Re: Advice Needed (Guys)

1) I imagine there are plenty of other ways for people to enter the UK other than spousal visa. A little bit of time doing research on the internet should bring up all those options. Of course, it would involve both you and the girl lying on government documents but the end goal, her coming to the UK, can be accomplished. Of course, if you find someone in Europe, then this isn't even an issue.

2) If you really have a "fortune", then it should be very easy for you to find and hire an attorney who specializes in estate planning for high net worth individuals. That's who you need to talk to in order to find out how to structure all your assets so it can be protected during a divorce.

Re: Advice Needed (Guys)

A totally amazing coincidence happened. I had read Deeba's signature before. But today I read it is Confucius is silent. I was going to wisecrack - no he isn't. Gives a lot of advice (Chinese cookies).

Then what do you know - the next poster was Confucius.

This was the best coincidence I have experienced. And I have experienced quite a few.

Re: Advice Needed (Guys)

Dont underestimate the power of a common man.

Rahul.

Re: Advice Needed (Guys)

BEST.POST.EVER.

Re: Advice Needed (Guys)

That's great. So how much are you planning to pay her for each meal she makes, each shirt she irons, each baby she pops out, each night of sex?

You're gonna Have to itemize this one baby.
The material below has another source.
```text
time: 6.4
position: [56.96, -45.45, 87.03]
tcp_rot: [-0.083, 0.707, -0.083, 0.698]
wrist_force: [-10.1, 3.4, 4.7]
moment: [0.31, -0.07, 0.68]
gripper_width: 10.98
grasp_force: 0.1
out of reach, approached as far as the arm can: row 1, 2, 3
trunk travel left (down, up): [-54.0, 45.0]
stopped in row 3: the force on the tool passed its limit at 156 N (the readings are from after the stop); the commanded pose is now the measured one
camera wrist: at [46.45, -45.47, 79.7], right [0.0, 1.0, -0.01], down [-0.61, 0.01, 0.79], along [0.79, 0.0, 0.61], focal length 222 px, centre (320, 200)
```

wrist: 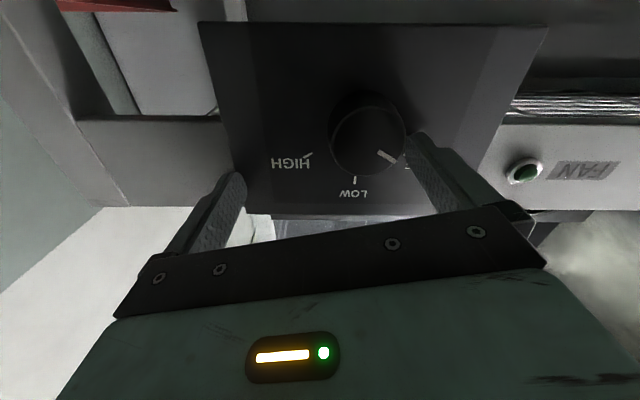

And once you do, you're realize she should be making about 200,000 dollars off you, so that's like double in pounds, minimum each year. Since she cares for your home and lives in it, she will own half of it whether you like it or not.

So at time of divorce, will you foot her 200k per year you were married to her and half the house ?

You're approaching this whole thing wrong. May Allah protect you and guide you against any atrocities towards your future wife.

And Islam is actually pretty feminist. If you cared to follow the Quran.

Re: Advice Needed (Guys)

This guy is unbelievable!!!!

You don't want her to work. Yet if you decide you don't like her anymore she gets the boot AND no financial support or home or nationality by the looks of it.

And exactly what is your haq mehr to her?

Islam gives women more rights than you think.

Also please do tell us what your assets are? Why oh why am I assuming it's roughly half a horse and 2 chickens.

Re: Advice Needed (Guys)

Adam, correct me if I am wrong here but:

You want a traditional wife who will cook and clean and NOT work. So she will depend on you entirely for her financial support. Your reason for wanting a Pakistani wife seem like its because she will be too naive to know what’s going on so might not even question you. Basically she won’t know if she has any rights and you will make sure she has none. Pretty sinister man. Pretty darn sinister. That poor woman.

And you also want to make sure that in the event of you divorcing her, she doesn’t have a nickel to her name.

:hmmm:

You sound like you just had a bad breakup and are bitter towards women.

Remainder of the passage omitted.